My recurring mind loop these days is non-traditional patient, non-traditional patient, non-traditional patient. I heard it repeatedly while attended a one-day symposium, Putting Patients at the Center of Research: Opportunities for Ethical and Regulatory Oversight at
Harvard Law School’s Petrie-Flom Center. See a great report written by Andy Oram about the symposium here. The symposium showcased a PCORI (Patient-Centered Outcomes Research Institute)-funded study about patient involvement in research in non-traditional roles (not the subject*). The study actually focused almost exclusively on Institutional Review Board (IRB) perceptions of patients in non-subject roles. Interesting focus since the role of the IRB is to protect patient rights in research studies as subjects, not other roles.
*Please note: Subject is a loaded word for some. They say participant rather than subject, a more egalitarian term. I’m sticking with using subject because I’m introducing the label of Participatory Research. I don’t want to confuse the issues.
No one’s ever accused me of being a traditional patient and I’m not defensive. Right:) You know I’m heavily involved with PCORI whose reason for being is to fund research that matters to patients and will benefit patients. It’s odd that a PCORI-sponsored study would label anything a person does who is not an academic and not a subject of a research study as non-traditional. The roles the study refers to as non-traditional are membership in the research team as an investigator, advisor, consultant, recruiter, or disseminator. It seems that the study started with a bias when they called other roles, nontraditional, rather than, say, non-subject roles. It didn’t call researchers who include patients in non-subject roles, non-traditional researchers.
My patient/caregiver activism rests on a foundation that patients and caregivers should have a seat at the table for governance, design, operations, and learning of healthcare policy, planning, delivery, improvement, and research. It makes sense that much of the research industry feels like a fish out of water with patients in their midst. Perhaps labeling (non-traditional) is a reflection of their acute discomfort with other. We call people of the Navaho nation whose ancestors lived in the continental US before the Puritans, American Indians. We call people who emigrated from China during the California Gold Rush, Chinese Americans. Yet, I’m white, first-generation American. I’m not called Dutch/German American, just American. Perhaps when many researchers think patient, they think someone wearing a hospital gown with their butt crack bare, not skilled, insightful, hardworking, curious, passionate people like themselves. Other.

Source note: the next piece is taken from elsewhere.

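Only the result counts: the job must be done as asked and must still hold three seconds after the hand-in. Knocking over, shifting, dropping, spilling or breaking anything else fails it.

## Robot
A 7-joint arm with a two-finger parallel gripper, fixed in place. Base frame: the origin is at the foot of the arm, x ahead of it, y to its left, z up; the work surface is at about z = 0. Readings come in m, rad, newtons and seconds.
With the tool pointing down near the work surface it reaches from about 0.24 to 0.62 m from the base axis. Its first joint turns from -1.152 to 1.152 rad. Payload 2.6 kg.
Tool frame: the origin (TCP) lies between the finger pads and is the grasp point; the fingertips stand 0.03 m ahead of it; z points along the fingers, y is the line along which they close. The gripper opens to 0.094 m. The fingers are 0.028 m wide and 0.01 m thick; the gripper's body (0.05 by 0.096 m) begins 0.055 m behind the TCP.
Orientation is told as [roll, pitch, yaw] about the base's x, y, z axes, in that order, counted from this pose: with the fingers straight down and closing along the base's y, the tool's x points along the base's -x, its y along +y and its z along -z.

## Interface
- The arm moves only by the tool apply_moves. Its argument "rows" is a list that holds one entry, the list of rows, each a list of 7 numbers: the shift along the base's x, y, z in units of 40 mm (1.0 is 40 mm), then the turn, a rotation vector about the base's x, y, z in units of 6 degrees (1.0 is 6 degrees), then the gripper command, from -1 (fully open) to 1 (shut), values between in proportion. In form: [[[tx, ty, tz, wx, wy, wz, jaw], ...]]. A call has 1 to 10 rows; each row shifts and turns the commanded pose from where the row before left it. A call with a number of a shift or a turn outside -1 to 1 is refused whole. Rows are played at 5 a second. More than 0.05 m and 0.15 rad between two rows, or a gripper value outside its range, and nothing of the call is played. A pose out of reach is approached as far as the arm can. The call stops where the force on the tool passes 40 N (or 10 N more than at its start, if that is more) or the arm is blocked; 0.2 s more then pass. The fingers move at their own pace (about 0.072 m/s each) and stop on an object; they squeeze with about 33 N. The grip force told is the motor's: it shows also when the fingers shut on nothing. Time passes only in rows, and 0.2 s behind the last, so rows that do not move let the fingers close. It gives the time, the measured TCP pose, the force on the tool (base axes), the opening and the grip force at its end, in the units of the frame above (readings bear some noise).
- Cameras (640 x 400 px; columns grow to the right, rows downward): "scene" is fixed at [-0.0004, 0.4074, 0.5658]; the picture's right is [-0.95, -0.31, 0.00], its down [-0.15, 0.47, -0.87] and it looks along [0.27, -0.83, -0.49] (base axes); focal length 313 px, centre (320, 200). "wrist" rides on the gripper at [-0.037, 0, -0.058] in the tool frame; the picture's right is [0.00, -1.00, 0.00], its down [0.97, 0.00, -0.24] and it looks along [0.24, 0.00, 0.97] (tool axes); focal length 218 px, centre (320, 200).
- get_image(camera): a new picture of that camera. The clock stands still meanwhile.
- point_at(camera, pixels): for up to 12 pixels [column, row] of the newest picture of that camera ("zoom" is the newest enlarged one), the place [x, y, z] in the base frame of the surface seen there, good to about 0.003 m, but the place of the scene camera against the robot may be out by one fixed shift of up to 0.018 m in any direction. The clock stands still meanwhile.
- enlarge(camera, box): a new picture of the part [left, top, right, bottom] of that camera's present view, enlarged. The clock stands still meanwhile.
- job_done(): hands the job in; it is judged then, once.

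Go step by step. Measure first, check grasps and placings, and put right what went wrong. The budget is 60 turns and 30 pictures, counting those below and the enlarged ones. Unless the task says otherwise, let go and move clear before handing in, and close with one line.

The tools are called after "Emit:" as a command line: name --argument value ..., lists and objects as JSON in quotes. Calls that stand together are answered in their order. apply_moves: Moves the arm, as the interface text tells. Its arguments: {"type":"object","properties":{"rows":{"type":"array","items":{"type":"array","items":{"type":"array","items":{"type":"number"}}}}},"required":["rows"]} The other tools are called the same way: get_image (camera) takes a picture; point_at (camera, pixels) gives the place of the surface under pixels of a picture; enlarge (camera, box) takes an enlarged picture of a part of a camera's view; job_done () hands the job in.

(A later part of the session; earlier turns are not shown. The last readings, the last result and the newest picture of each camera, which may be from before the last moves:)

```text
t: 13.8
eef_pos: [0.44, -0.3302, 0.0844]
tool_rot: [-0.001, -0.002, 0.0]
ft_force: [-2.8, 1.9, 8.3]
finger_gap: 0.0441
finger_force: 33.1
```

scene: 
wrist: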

As a reviewer of PCORI funding requests and co-chair of an Advisory Panel, I’m fortunate to be part of a leading edge of culture change in the human research industry: Participatory Research. I have seen research teams with patient/caregiver stakeholder Investigators and Advisors paid on equal footing as the academics. I’ve even seen respite care budgeted for carees of caregivers, so they could free themselves to participate in any role. Culture change seldom occurs by waving a magic wand. Rather it moves in fits and starts as the bulk of researchers follow Participatory Research early adopters. Early adopters see participatory research as a no-brainer. Those that follow feel like they’re putting round pegs in square holes. They question the capacity, skill, and confidentiality of lay people in research team roles. They think patients need to be protected, that they need to become more research literate. A great research team has members with statistics and methods expertise, recruitment expertise, project management expertise. Often with less experience with patient/caregiver life flow and direct care clinician workflow. They seldom require life experience training or statistical training for those without such experience. However, everyone, no matter the role, needs to have documented understanding of the rights of subjects and confidentiality of individual data.
I appreciated the presentations at the symposium of three patients (Jane Permuller, Marty Carney, and Paul McLean) in non-subject roles highlighting the benefits of patient participation in research. I also respect Harvard Law School’s Petrie-Flom Center for scratching the surface and reminding us (me) that the spread of participatory research is in its infancy and we activists have much work to do.